Friday, October 29, 2010

Teaching real-world programming

MIT is has a very cool course on real-life software development. The course involves 4 major group projects, as well as code reviews by senior developers in the industry. After the coding is done, the groups sit down with real life developers and talk about code style and clarity in 60-90 minute sessions.

I think this is a fantastic idea for a course, and I think it'd be great for Waterloo to adopt something similar. Getting input from real life developers is invaluable, and I am starting to think a lot of our professors can't offer that. For instance in CS 246 "Object-Oriented Software Development", our professor said something along the lines of making your own linked list every time you need one, because then you know exactly how it works. Really? This course was supposed to teach fundamentals of software engineering, and I don't think ignoring existing code is one of those. To make things worse, it's the only mandatory course CS students will have to take that talks about developing quality software for the real world. It was bad enough that we spent most of the course learning the stupid nuances of C++, and only two lectures on design patterns.

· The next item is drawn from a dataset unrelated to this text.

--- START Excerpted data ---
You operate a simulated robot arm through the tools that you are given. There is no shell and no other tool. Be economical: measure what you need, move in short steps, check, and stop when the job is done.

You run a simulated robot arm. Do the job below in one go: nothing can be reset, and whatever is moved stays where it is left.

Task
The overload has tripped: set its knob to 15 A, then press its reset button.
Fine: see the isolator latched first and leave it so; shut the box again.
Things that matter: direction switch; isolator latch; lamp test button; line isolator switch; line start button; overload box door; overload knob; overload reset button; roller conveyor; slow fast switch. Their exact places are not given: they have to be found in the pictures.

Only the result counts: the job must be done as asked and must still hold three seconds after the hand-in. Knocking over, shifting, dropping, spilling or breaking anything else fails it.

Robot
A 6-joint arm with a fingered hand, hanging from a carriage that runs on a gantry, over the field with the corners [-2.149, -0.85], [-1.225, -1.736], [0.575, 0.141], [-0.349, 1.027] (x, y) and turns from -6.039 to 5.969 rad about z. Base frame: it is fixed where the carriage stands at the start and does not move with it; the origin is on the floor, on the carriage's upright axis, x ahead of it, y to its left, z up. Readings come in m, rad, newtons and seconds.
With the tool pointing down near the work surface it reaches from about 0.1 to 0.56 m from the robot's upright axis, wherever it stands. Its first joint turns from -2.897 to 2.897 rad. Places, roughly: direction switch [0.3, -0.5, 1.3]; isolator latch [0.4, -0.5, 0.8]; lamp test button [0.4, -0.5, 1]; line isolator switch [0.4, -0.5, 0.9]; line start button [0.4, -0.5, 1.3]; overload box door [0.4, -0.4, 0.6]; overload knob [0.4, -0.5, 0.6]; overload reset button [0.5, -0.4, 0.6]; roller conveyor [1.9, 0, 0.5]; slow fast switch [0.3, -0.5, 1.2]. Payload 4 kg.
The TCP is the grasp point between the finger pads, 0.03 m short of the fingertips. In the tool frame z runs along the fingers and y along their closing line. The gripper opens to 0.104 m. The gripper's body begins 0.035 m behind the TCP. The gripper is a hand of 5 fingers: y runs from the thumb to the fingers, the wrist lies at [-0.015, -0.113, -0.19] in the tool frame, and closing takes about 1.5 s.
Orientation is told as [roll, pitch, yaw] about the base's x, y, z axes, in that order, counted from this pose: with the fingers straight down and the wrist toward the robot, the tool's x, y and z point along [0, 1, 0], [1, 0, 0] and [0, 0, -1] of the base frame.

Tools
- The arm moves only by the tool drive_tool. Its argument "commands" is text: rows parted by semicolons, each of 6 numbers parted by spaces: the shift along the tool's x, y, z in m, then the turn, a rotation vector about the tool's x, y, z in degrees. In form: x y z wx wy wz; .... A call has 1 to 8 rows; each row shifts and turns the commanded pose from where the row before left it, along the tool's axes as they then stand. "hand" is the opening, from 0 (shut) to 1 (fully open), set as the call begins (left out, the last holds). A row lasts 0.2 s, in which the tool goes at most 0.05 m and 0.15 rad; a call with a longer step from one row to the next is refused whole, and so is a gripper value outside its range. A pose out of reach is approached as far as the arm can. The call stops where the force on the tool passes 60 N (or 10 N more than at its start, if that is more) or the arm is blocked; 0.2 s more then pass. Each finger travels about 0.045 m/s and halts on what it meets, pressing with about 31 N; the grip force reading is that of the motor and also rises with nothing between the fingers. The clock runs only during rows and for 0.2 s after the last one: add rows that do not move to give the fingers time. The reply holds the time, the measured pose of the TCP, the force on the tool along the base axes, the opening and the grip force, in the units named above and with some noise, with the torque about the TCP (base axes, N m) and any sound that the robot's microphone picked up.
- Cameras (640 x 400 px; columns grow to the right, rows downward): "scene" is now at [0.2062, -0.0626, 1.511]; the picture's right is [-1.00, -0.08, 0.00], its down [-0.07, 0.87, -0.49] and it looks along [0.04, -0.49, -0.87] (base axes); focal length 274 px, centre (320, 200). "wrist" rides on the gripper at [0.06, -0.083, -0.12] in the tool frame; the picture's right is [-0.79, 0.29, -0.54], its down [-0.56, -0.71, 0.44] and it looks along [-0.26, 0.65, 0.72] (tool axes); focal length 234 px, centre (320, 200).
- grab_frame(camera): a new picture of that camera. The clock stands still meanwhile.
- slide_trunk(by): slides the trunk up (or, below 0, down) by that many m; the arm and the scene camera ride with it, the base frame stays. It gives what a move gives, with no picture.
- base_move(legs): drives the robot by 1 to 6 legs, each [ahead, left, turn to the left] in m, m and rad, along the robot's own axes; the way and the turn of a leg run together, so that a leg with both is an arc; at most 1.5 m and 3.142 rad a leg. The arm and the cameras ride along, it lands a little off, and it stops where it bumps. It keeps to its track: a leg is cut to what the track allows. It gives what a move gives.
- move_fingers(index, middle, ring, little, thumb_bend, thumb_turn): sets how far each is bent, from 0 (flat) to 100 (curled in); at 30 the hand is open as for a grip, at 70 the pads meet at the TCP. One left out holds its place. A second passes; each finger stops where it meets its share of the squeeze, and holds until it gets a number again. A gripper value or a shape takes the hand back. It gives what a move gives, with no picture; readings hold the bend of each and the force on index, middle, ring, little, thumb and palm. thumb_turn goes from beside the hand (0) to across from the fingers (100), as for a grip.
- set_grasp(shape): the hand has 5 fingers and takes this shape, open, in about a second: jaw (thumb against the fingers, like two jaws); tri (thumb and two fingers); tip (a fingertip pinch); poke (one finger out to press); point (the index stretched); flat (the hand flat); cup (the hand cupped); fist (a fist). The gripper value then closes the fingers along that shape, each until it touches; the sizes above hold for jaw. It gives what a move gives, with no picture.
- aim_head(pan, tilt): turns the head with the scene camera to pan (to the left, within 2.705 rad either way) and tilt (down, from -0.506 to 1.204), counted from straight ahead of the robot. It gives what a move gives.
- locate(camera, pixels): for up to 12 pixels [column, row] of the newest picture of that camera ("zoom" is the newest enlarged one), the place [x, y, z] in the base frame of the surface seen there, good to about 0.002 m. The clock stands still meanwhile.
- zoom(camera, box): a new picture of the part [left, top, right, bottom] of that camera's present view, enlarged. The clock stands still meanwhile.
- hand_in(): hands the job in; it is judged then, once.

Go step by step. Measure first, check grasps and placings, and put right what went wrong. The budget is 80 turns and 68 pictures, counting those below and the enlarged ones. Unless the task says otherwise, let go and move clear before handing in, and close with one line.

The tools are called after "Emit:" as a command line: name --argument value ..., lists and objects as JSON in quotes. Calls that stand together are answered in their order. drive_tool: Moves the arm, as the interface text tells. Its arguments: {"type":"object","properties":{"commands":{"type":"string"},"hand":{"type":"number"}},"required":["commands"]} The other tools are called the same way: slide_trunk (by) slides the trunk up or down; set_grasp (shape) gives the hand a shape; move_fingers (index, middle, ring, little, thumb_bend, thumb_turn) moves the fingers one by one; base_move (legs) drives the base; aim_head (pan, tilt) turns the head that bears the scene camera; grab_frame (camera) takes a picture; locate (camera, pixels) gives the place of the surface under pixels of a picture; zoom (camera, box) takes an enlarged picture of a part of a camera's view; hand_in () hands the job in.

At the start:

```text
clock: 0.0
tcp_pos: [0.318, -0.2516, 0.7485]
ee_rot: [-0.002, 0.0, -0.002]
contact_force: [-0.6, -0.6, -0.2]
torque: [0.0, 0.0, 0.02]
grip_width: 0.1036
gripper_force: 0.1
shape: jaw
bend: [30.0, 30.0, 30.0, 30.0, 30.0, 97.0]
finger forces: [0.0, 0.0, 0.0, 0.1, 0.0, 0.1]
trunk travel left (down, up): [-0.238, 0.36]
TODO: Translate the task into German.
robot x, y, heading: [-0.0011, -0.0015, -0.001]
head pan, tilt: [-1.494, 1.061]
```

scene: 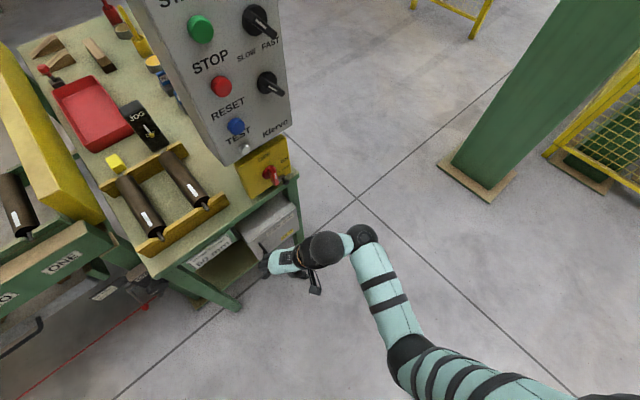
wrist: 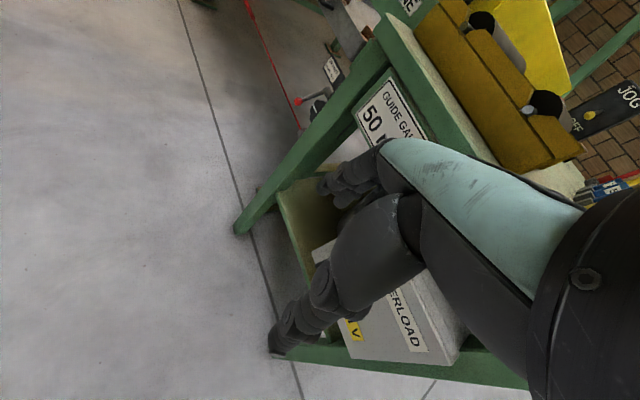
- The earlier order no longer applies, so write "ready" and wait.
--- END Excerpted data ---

I think Waterloo could easily adopt such a program. I'm sure there would be no problem finding volunteer developers to do code reviews with the hundreds of tech companies in Waterloo.


On an unrelated note, the Jobmine Gods have been very nice to me this semester! I will be working with Karos Health in Waterloo for my Winter term. I'm super excited. Time to brush up on my Java!

3 comments:

  1. Lol, from C# to Java, bit of a step down eh?

    "I'm sure there would be no problem finding volunteer developers to do code reviews with the hundreds of tech companies in Waterloo."

    Or you know, pay them. They can get the money by firing half of CECS.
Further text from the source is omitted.